The Reserve Bank is expected to keep its official cash rate unchanged at 1.75% on Thursday as the announcement becomes overshadowed by market perceptions of new governor Adrian Orr.

The announcement on Thursday will be a brief one-page statement, unlikely to be changed from February.

It will be the last announcement by acting governor Grant Spencer before he retires and makes way for Mr Orr.

ASB chief economist Nick Tuffley said Mr Orr's arrival, and details of the new Policy Targets Agreement with the Government, would overshadow the announcement.

The new agreement with Finance Minister Grant Robertson could come as early as next week.

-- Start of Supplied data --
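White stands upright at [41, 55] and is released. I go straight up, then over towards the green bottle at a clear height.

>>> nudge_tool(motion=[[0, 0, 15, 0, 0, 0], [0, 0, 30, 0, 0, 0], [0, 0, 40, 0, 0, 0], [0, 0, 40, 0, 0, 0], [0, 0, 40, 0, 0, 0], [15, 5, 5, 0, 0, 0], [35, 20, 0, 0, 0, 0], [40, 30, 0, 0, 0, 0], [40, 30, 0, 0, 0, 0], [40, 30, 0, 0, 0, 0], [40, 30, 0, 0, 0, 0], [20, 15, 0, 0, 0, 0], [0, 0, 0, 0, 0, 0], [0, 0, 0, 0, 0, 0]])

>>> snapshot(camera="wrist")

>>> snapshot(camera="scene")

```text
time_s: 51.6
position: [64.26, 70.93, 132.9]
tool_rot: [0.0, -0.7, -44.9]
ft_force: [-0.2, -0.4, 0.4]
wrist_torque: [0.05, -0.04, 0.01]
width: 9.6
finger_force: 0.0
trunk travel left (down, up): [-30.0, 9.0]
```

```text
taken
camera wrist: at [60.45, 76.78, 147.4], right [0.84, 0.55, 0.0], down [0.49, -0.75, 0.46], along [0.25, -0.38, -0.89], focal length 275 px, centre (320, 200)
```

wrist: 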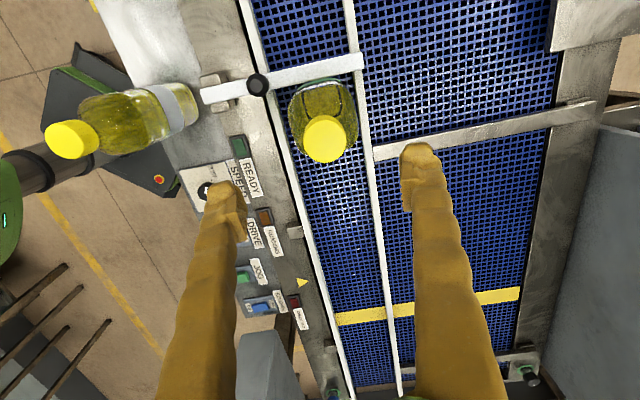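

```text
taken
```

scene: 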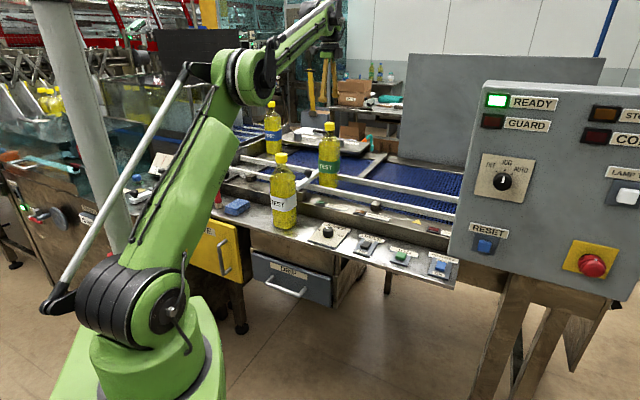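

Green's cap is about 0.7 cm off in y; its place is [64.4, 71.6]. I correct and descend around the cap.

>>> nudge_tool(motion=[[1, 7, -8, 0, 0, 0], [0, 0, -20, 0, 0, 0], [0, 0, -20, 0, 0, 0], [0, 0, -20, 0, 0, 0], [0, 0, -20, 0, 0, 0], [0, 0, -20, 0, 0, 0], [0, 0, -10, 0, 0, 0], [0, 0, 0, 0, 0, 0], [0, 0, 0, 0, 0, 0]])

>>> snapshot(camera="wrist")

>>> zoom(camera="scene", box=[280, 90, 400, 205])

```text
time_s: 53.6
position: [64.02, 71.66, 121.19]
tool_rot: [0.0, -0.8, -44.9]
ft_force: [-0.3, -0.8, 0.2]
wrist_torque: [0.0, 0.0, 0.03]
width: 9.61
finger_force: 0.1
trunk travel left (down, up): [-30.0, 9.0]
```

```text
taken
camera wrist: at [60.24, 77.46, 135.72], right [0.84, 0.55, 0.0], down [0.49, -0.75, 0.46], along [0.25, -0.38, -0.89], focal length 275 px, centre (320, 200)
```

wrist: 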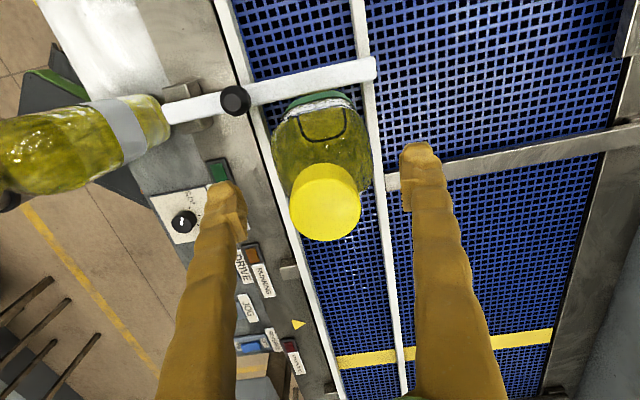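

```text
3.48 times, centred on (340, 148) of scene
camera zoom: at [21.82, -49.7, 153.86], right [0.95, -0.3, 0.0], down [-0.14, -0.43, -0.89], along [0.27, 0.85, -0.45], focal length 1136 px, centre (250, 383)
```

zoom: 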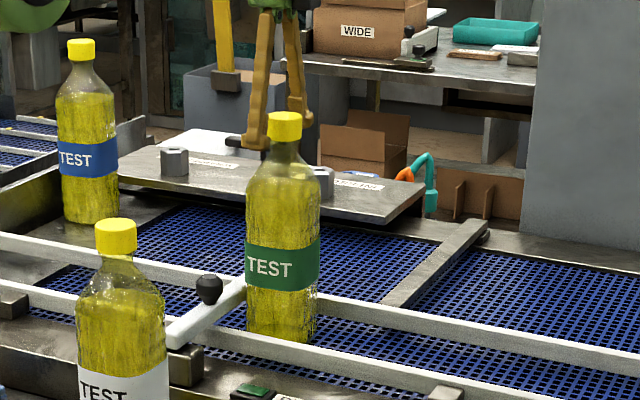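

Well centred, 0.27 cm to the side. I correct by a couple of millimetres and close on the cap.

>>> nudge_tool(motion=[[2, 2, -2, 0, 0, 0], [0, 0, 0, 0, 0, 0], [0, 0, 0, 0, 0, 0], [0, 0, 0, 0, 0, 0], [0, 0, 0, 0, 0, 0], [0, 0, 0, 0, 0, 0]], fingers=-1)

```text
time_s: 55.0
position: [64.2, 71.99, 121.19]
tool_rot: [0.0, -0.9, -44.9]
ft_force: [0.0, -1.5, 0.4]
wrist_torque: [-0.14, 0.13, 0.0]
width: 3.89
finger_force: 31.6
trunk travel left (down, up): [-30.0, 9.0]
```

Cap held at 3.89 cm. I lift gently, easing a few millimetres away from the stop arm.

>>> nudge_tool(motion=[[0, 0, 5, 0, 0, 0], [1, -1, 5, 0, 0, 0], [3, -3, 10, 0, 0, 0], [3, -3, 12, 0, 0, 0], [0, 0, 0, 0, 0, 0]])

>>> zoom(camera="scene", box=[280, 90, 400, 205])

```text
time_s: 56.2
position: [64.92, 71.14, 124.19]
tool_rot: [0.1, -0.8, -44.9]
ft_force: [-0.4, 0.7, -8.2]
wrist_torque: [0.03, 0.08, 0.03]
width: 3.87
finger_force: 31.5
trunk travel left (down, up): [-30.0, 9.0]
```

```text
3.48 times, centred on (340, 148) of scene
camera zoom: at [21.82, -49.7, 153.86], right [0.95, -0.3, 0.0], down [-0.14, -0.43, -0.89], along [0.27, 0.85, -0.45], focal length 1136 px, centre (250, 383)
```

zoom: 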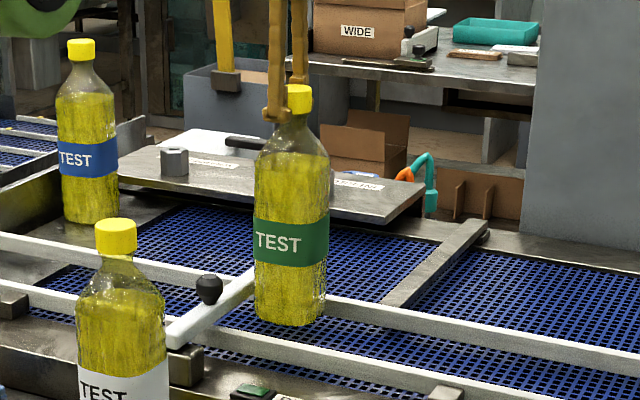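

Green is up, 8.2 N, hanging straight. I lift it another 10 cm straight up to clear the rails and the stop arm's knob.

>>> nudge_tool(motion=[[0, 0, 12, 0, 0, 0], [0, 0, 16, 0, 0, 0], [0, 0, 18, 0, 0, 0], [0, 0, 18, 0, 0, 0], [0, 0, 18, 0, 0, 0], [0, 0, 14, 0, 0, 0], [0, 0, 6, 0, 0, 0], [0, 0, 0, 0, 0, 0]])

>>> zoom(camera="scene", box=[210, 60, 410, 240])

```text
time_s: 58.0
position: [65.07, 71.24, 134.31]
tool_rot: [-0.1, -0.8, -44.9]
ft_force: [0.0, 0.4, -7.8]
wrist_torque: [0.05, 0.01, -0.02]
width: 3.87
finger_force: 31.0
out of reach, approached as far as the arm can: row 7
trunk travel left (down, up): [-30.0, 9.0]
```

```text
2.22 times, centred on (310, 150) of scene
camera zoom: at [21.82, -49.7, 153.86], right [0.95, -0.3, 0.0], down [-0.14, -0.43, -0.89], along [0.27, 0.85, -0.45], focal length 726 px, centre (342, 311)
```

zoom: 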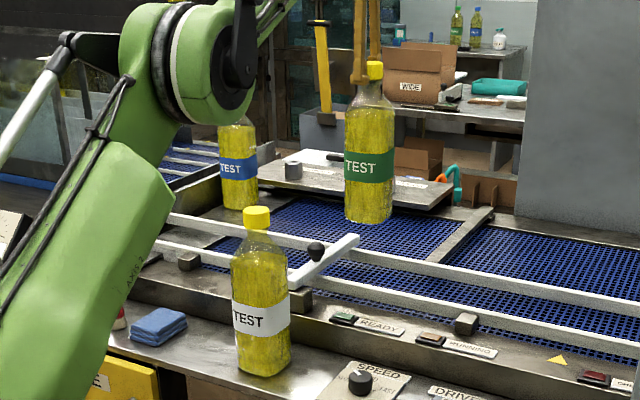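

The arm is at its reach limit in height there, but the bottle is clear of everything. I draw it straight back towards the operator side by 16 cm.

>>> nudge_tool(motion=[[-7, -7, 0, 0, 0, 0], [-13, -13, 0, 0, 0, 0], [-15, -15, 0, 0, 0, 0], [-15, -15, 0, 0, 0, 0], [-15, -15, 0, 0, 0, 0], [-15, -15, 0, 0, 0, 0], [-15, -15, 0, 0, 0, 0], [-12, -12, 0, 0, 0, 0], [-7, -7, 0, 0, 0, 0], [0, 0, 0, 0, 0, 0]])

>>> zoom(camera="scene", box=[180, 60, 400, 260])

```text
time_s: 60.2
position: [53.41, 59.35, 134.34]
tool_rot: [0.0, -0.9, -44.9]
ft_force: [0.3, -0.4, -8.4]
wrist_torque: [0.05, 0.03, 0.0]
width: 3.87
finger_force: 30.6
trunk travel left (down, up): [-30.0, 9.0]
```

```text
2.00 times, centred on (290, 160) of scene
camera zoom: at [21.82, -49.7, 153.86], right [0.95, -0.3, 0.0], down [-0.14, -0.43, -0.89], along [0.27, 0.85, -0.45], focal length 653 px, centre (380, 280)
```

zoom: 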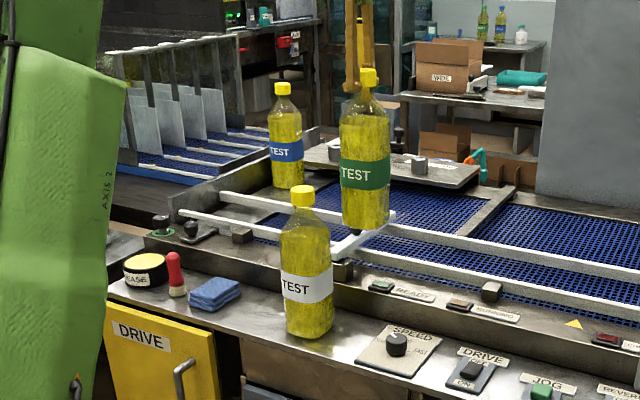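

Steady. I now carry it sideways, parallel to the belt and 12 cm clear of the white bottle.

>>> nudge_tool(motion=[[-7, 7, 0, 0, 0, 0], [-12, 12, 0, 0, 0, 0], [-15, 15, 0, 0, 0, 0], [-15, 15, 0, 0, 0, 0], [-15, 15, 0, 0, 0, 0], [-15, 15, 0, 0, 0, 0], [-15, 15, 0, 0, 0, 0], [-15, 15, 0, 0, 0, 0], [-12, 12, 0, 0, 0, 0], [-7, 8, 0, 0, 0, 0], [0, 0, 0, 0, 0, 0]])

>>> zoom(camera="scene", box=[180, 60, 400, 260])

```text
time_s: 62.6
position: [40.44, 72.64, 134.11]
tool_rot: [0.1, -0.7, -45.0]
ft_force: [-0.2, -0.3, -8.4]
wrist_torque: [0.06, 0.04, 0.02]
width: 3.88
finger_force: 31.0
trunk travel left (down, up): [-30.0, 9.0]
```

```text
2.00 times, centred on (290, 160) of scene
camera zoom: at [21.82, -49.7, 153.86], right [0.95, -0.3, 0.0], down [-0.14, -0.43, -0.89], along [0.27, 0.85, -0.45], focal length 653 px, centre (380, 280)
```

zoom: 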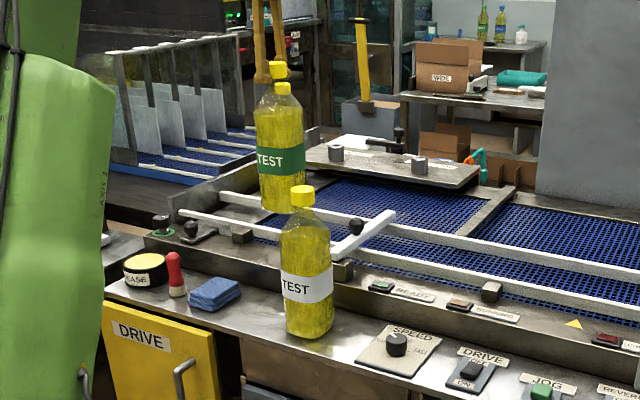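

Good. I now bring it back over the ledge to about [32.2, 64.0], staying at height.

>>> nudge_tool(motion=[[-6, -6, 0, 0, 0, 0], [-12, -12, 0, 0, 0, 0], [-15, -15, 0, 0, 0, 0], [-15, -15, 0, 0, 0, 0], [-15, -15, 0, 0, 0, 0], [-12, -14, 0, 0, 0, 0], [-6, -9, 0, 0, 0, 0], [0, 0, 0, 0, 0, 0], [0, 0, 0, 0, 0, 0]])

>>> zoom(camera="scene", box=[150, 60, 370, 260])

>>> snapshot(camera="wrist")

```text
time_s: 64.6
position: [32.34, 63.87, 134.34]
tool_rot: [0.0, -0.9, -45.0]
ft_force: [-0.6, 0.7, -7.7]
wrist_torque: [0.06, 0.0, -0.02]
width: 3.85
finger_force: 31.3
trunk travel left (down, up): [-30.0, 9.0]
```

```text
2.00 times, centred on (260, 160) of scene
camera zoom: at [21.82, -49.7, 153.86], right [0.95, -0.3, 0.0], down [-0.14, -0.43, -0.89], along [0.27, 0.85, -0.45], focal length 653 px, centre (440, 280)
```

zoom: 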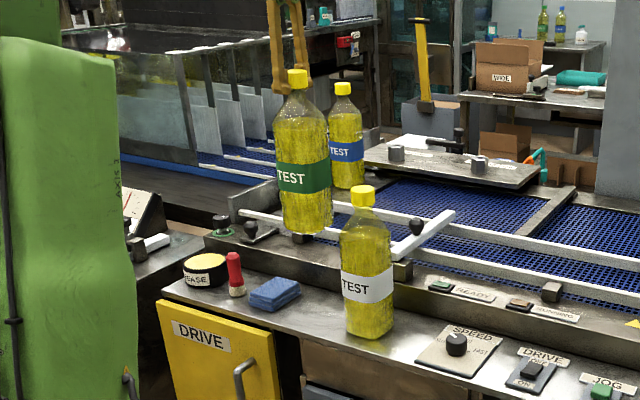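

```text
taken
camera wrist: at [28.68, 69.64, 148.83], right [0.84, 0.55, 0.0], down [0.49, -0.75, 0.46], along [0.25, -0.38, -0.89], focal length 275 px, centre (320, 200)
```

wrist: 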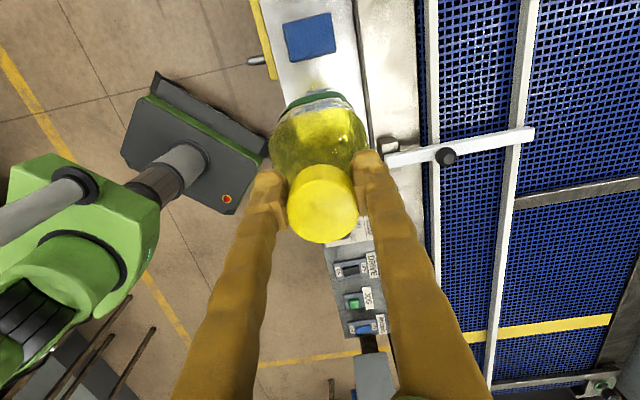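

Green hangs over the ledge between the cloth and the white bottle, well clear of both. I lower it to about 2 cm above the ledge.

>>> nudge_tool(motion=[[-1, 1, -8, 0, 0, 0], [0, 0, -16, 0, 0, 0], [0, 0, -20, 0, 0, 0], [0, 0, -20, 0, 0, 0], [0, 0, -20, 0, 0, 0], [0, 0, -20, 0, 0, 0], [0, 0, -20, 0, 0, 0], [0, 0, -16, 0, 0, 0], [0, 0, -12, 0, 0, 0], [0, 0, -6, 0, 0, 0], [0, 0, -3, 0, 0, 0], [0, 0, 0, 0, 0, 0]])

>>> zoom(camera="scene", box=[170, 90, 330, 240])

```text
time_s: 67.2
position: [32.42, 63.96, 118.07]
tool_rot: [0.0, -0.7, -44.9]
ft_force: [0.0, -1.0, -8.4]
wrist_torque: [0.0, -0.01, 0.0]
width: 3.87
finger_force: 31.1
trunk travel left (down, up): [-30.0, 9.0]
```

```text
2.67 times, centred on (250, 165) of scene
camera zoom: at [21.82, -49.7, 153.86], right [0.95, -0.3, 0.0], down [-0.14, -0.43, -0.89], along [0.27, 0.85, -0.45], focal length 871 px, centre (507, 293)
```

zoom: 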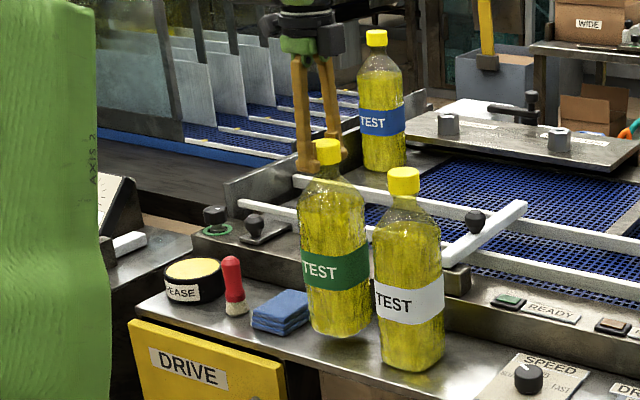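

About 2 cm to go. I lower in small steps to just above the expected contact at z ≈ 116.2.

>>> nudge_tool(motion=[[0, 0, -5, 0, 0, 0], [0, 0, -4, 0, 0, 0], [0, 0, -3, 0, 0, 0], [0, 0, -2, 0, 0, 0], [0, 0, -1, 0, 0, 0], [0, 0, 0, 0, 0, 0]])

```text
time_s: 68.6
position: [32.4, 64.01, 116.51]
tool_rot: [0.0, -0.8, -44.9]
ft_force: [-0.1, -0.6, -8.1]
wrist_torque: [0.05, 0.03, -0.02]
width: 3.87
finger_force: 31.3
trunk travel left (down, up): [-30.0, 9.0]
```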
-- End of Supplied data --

``The new PTA is yet to be announced although it's widely expected maximising employment will be added as a second target alongside price stability.

``The decision-making process will move to formalise a committee versus single decision-maker - although this may not take effect until the Reserve Bank Act itself is changed, possibly later this year.''

How Mr Orr's leadership would affect monetary policy decision-making was unknown at this point but it was not likely to have a material impact, Mr Tuffley said.

It was anticipated Mr Orr's initial focus at the Reserve Bank would be on managing the Government's changes to the Reserve Bank Act, not necessarily delving into the ``deep minutia'' of the central bank's economic forecasts.

OCR hikes were not seriously on the table until 2019. Between now and then unexpected economic developments were likely to have a greater effect on the OCR outlook than any differences in interpretation the new governor and a voting committee might have from the outgoing governors of the past five and a-half years, he said.

BNZ senior economist Craig Ebert said the Reserve Bank would probably not be keen to follow the global tendency towards less monetary stimulus, at least not soon.

``If there is a risk around Thursday's OCR review, it is that the bank comes across a touch dovish, perhaps with reference to the near-term CPI [inflation]. However, all up, we believe the bank will affirm a steady-as-she-goes message.''

If there were any emerging issues to budge the bank from its firmly on-hold mindset, they could well be left to the next Monetary Policy Statement in early May.